- _Document_:
=======

Guiding diagnosis of post‐colonoscopy CRC

Colorectal endoscopy is considered to be the gold standard for the diagnosis of CRC, but it is not infallible. Post‐colonoscopy CRC (PCCRC) is defined as a CRC diagnosed 6–36 months after a negative result from a colonoscopy. Although the number of these patients is very small, it is very important for clinics. Arain et al reported that, after adjusting for tumor location, MSI‐H was independently associated with PCCRC (odds ratio: 2.7; 95% CI: 1.1–6.8). Sawhney et al also showed that the probability of MSI in PCCRC was 3.7 times higher than that in noninterval / detected cancers. In 2019, Samadder et al found that MSI was observed in 32% of PCCRC and only 13% of detected CRC (p = .005) in a cross‐sectional study based on CRC cases in Utah, and they concluded that PCCRC was associated with MSI (odds ratio was 4.20; 95% CI was 1.58–11.14). Therefore, MSI detection also has important application value in the field of CRC diagnosis.

Guiding adjuvant chemotherapy

Many studies have found that when 5‐fluorouracil (5‐FU) is used in patients with MSI‐H and MSS type CRCs, 5‐FU adjuvant chemotherapy for MSI‐H is unfavorable to the survival of patients. However, patients with MSI‐H CRC seem to respond well to irinotecan treatment. , It has been suggested that the difference in patient response to 5‐FU and irinotecan treatment may be due to the fact that in MSI‐H patients, cell death induced by 5‐FU treatment requires the MMR system to function, whereas irinotecan induced DNA damage can be lethal directly. In addition, some scholars have found that MSI‐H tumors highly express thymidylate synthase, which may also lead to resistance to 5‐FU. However, in a multicenter international trial (MOSAIC) study on the efficacy of oxaliplatin/fluorouracil/calcium leucovorin in adjuvant treatment of colon cancer, researchers analyzed the MSI status of CRC patients and followed up for 10 years; they found FOLFOX4 adjuvant chemotherapy can improve OS in patients with dMMR / MSI‐H type III CRC. The MSI status may affect the effectiveness of adjuvant chemotherapy in patients with CRC, but additional clinical trials are needed to determine the role of MSI classification in the selection of an adjuvant chemotherapy regimen.

=======

- _Data segment_:
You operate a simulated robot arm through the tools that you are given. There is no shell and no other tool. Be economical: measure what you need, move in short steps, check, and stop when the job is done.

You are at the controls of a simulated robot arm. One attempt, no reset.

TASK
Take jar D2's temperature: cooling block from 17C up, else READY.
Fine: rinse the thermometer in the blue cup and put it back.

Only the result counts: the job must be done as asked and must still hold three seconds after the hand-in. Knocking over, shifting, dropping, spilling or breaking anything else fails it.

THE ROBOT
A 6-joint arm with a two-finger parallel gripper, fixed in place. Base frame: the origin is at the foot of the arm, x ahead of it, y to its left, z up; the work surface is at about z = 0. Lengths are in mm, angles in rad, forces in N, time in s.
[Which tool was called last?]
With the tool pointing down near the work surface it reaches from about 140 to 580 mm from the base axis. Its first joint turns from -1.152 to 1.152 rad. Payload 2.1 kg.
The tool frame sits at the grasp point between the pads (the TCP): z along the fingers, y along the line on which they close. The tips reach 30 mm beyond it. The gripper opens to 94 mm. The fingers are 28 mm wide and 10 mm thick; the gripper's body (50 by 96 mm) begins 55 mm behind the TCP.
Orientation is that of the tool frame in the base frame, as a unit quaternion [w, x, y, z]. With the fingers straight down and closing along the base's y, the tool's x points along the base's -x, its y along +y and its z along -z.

=======

- _Problem to solve_: Produce the text that comes next in the document.

- _Response to the task_:
Guiding targeted therapy

Some studies have shown that promoter methylation and genome amplification or mutation of HER2, MET, PTEN, or PIK3CA are common in MSI‐H tumors. These lead to decreased expression of EGFR ligands, decreased efficacy of EGFR inhibitors, and resistance to EGFR therapy. , For example, cetuximab treatment of MSI‐H CRC usually has adverse reactions, while bevacizumab can reduce immunosuppressive cells and enhance anti‐tumor immune responses by inhibiting angiogenesis and promoting vascular normalization. The CALGB/SWOG 80405 study compared the efficacy of first‐line (FOLFOX or FOLFIRI) combined with bevacizumab or cetuximab in the treatment of mCRC. The results showed that the median OS of the MSI‐H group and the MSS group was 30 months versus 11.9 months, and the median OS of MSS mCRC patients treated with cetuximab and bevacizumab was similar (n = 586; median OS: 30.7 months vs. 30.3 months). In addition, a subgroup analysis of the NASBP C‐08 study found that MSI‐H patients in stage II‐III CRC who received FOLFOX+bevacizumab had better outcomes than those treated with chemotherapy alone. Recently, Zaanan et al. retrospectively analyzed data of 128 patients with MSI‐H / dMMR mCRC who received first‐line chemotherapy alone or combined with anti‐EGFR treatment from 2007 to 2017; they found that the addition of anti‐EGFR to chemotherapy significantly improved progression‐free survival (PFS) in patients with familial mCRC. Therefore, in the era of precision treatment, MSI testing for patients with sporadic or hereditary CRC can help guide patients in choosing a suitable targeted therapy plan and predicting the benefits of targeted therapy.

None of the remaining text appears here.